As a special camp for disabled children inches its way towards completion, regulatory work continues behind the scenes.
“Resource area means there’s lot of allowable uses other than this camp, and I would like this area to be specific to this camp,” said Patton, who also worried that once the 99-year lease on the land expires, it could be put to some other use.
RDOS Director Michael Brydon, whose area includes Agur Lake, told the board that the resource designation is fairly restrictive. Other allowed uses, he noted, include a golf course, animal hospital and one single-family dwelling.
“There’s nothing really here that … raised any red flags to me,” Brydon said.
Patton concluded there are different allowable uses for resources areas in different parts of the RDOS and dropped his objection.
“I’m totally in favour of this whole operation… I’m just saying I’d like to have the zoning reflect what the use is,” he said.
Brydon asked the board to refer the application to his area’s advisory planning commission, which will study the matter and then make a recommendation to the board and the ALC.
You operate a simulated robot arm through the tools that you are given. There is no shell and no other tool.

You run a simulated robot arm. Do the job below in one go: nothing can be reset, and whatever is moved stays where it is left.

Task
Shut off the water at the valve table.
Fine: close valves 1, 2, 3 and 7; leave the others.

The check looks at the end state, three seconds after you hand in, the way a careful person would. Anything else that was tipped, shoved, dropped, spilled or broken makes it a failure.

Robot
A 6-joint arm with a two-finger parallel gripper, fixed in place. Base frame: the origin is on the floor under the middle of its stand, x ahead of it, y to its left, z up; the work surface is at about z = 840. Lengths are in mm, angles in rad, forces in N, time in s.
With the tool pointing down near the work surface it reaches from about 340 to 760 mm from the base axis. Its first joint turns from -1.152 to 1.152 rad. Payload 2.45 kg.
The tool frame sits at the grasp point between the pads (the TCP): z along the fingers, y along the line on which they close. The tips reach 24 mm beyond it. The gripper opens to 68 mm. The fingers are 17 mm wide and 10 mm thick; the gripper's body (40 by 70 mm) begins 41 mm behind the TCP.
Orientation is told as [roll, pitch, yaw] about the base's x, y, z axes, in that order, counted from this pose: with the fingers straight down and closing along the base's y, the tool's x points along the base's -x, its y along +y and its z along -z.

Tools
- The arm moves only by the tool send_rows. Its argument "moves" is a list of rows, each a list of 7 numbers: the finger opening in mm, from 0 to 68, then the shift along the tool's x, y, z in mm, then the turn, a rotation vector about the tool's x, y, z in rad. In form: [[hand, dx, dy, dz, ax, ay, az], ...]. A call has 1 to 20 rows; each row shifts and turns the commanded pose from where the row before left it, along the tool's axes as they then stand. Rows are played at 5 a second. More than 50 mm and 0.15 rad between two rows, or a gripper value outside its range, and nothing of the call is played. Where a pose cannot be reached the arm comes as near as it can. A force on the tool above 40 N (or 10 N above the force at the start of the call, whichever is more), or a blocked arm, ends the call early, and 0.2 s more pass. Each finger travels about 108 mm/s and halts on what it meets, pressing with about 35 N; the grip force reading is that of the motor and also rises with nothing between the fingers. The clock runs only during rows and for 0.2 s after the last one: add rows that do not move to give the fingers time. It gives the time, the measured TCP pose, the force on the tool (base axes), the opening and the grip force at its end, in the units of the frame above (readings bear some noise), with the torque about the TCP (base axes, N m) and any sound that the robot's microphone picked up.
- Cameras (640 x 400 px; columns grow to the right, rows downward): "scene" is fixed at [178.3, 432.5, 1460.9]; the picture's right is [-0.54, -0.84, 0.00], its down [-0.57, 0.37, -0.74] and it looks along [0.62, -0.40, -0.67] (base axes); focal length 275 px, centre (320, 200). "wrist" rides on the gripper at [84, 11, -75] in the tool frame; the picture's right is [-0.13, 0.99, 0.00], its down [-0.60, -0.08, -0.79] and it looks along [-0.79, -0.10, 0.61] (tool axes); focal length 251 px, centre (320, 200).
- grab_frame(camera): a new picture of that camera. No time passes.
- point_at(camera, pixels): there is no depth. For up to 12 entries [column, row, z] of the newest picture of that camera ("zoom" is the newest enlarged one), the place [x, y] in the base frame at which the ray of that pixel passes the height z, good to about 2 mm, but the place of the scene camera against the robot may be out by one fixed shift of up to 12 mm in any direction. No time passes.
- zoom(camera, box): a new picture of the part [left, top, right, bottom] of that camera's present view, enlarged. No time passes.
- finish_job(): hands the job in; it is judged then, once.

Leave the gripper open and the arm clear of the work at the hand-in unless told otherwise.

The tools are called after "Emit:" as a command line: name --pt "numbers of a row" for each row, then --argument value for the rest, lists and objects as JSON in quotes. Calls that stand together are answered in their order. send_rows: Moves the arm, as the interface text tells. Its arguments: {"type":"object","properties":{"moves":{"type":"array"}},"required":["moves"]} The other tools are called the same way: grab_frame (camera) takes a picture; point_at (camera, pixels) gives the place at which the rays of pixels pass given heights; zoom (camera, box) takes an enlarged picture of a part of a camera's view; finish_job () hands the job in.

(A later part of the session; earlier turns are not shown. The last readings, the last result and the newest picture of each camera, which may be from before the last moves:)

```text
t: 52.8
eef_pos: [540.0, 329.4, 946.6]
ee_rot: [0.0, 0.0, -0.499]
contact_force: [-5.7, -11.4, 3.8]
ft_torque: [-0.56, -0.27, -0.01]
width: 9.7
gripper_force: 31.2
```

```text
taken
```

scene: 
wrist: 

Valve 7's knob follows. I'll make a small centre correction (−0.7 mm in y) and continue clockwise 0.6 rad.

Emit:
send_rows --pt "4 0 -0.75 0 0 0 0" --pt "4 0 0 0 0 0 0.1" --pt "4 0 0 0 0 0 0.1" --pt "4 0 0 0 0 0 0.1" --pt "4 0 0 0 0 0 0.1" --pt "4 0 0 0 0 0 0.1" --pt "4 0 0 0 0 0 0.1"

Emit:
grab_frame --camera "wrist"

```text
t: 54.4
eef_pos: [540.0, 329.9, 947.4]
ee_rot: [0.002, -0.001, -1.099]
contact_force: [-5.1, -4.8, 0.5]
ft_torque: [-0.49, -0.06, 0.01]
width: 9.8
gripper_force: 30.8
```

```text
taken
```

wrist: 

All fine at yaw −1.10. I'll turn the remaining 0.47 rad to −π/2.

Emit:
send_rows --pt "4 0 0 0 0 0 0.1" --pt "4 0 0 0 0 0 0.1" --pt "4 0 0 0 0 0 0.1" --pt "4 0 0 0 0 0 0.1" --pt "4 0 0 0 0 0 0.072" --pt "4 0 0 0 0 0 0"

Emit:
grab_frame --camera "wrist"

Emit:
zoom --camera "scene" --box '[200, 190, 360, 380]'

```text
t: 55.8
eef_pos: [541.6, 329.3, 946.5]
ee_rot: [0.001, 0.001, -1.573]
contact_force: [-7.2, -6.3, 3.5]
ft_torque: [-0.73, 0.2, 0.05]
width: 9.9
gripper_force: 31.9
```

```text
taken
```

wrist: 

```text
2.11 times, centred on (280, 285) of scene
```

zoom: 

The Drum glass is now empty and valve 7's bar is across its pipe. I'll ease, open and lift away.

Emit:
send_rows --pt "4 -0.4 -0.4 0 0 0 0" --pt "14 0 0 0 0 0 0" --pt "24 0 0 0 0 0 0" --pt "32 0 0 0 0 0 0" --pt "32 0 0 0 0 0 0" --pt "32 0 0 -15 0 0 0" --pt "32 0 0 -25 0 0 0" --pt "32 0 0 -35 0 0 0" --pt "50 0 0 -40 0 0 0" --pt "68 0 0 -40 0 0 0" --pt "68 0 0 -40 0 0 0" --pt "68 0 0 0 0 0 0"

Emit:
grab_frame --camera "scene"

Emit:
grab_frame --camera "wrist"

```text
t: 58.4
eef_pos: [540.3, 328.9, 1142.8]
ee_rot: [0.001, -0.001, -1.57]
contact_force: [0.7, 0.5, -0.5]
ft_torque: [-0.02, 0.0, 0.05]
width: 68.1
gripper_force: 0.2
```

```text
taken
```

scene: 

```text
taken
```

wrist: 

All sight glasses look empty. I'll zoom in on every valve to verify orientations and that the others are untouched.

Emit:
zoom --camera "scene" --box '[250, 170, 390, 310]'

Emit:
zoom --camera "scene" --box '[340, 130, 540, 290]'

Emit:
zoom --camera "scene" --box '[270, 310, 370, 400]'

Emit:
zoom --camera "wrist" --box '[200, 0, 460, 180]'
“I think (the committee) will look upon it favourably and it will be one more piece of community input going to the ALC to move this along,” Brydon said.
After the meeting, he explained that the camp society previously applied to have the site designated for non-farm use as a stop-gap measure to allow work to begin on the cabins.
“But full exclusion from the ALR is a preferred outcome since it reflects the actual use of the land and will significantly reduce the administrative burden on the (volunteer) society as they work towards their vision for the facility,” said Brydon, who noted that there is a risk the ALC will not approve the application.
Camp society president Carla Ohmenzetter could not be reached for comment.
The camp, which now boasts two barrier-free cabins and trails around the lake, is expected to welcome its first guests next summer.